The train was full of drunken leprechauns. It was quite amazing. There were huge numbers of people dressed in something green and wearing ridiculously comical hats which told anyone who was interested that today is Saint Patrick’s Day!! It made for a very entertaining ride home. Nobody was aggressive. There was a good deal of good-natured banter, mostly about Manchester City and Manchester United, the city’s two football teams.

The most soberly dressed of this crowd was probably the most Irish, possibly the only genuinely Irish, of them all. His shirt WAS green but his hat, instead of being a felt concoction about 18 inches high, was a fairly restrained bright green trilby. Granted you could only wear such a hat today and it did have a bright ginger false beard attached but he mostly kept that under his hat. He also sported a … what shall I call it?… a buttonhole? … a nosegay? …a sprig? …of shamrock. Whatever you call it, it was a sort of clump of shamrock pinned to his shirt. One of the Mancunian leprechauns asked him why he was wearing salad on his shirt.

The Irishman may have been (relatively) soberly dressed but, like the rest of them, he was not sober. However he appeared to hold his drink more quietly than the rest. Or maybe it was just because he was a soft spoken Irishman. The rest shouted happily the length of the train and peppered their wise sayings with numerous swearwords, causing one equally drunk lady to cry out over and over again, “Stop swearing!!!”

At one point someone decided to bring up St George whereupon the soberly dressed Irishman informed us that the English patron saint has had his day moved this year.
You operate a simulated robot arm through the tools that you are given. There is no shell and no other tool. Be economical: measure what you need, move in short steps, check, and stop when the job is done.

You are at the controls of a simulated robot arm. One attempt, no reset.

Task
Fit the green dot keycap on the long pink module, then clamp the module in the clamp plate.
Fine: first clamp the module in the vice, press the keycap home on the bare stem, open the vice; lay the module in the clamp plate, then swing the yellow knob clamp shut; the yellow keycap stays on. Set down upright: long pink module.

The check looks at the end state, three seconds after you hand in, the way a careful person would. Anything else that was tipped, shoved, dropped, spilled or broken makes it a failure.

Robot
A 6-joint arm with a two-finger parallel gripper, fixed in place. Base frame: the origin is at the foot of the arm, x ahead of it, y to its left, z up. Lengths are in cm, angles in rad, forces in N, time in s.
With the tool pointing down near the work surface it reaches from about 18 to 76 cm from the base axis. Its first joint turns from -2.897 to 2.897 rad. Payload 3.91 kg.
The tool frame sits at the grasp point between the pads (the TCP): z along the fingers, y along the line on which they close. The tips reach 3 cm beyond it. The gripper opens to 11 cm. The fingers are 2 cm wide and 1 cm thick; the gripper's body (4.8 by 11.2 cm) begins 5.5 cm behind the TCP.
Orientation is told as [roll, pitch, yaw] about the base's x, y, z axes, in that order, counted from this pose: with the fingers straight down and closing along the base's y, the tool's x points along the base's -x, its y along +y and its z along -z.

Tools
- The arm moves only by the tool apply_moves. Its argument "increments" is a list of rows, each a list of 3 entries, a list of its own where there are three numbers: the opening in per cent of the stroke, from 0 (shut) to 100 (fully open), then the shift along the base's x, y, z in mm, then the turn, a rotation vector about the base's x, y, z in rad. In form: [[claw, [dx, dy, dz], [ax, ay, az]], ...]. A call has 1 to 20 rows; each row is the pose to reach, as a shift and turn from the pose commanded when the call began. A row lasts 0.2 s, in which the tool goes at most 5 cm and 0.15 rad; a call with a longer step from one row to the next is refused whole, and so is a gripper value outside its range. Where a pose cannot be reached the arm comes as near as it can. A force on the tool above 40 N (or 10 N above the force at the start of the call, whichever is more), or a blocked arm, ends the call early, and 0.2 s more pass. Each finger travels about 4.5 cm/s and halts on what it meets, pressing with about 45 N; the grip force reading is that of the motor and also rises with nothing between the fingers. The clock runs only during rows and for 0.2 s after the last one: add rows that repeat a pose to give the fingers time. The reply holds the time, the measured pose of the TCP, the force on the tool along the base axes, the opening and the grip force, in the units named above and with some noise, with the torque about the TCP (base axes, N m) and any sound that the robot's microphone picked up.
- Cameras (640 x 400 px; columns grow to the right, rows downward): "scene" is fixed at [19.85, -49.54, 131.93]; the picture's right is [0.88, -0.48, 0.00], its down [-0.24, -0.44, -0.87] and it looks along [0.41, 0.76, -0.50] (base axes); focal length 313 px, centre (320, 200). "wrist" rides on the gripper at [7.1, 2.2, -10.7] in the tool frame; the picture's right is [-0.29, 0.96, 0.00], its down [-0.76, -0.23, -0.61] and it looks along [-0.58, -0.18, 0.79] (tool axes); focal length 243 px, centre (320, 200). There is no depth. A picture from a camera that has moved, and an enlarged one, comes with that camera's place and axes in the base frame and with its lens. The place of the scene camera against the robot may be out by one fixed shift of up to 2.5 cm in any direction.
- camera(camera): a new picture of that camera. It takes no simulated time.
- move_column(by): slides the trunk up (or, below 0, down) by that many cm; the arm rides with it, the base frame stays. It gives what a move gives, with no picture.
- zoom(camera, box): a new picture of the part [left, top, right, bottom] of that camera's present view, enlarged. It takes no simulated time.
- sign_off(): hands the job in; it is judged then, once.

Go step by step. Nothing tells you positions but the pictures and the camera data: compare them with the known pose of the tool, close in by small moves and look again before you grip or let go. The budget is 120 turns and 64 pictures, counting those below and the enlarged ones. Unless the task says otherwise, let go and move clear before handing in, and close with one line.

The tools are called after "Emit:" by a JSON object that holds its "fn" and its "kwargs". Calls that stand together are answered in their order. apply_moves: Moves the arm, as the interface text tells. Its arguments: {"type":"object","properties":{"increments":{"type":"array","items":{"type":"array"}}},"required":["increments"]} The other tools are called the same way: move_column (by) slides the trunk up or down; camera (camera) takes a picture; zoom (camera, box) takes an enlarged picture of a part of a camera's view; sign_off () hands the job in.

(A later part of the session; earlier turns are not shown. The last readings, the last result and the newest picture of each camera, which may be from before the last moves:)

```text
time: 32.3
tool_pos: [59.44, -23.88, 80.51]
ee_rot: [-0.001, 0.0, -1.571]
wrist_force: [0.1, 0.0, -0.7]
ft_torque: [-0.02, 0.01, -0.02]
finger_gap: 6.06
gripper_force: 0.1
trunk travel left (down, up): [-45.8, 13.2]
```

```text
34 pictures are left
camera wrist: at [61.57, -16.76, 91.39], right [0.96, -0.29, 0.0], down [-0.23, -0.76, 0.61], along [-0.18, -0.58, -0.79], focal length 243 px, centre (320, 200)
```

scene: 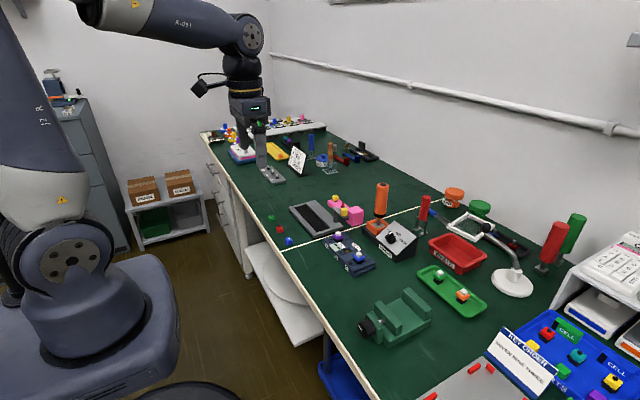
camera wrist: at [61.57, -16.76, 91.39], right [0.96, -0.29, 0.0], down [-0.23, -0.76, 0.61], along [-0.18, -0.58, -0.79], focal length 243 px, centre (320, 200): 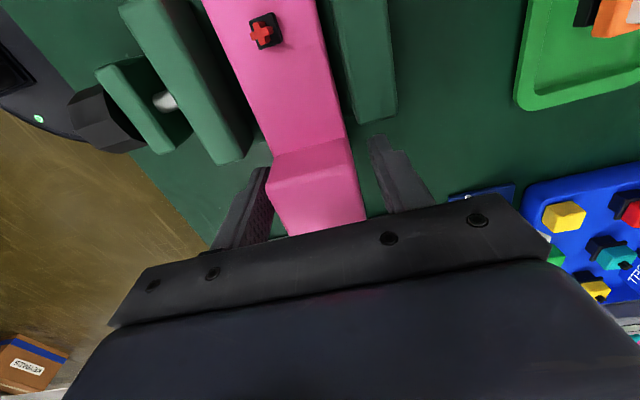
One cheerful chappy suggested that this was to help pay for the royal wedding. I am not sure of the logic of that but others did agree with him. But no, the Irishman explained that it is because St George’s Day, 23rd April, this year falls in Holy Week and so cannot be celebrated on its usual day.

The “Stop swearing!!!” lady was very puzzled. She had never heard of Holy Week and needed to have it explained to her. Instantly one of her companions commented that “it must be a Catholic thing” so we had to explain that in fact it’s a general “Christian thing”.


Is it just here in the UK that people know so little of the culture of their country that someone hasn’t heard of Holy Week? I remain astounded. The lady concerned didn’t know when DT George’s Day was either.

Anyway, I was not totally convinced about St George’s day becoming a moveable feast so I googled it when I got in. I found a webpage all about the good dragon slayer with lots of info written by Dr John Sentamu. This is what he had to say,

“One interesting fact you may not know about St George's Day is that in the Church calendar this year it actually takes place on May 2.

The reason for this change is that this year April 23 is Holy Saturday, an important date in the Christian calendar, during Holy Week.

Holy Saturday is when our Lord lay in the tomb the day before His resurrection. This is a time of reflection and contemplation for Christians and is a long-standing tradition.”

So there we are. And Dr John Sentamu is the Archbishop of York so I suppose he should know. But somehow I bet there will be a lot of flags of St George around on the 23rd of April all the same.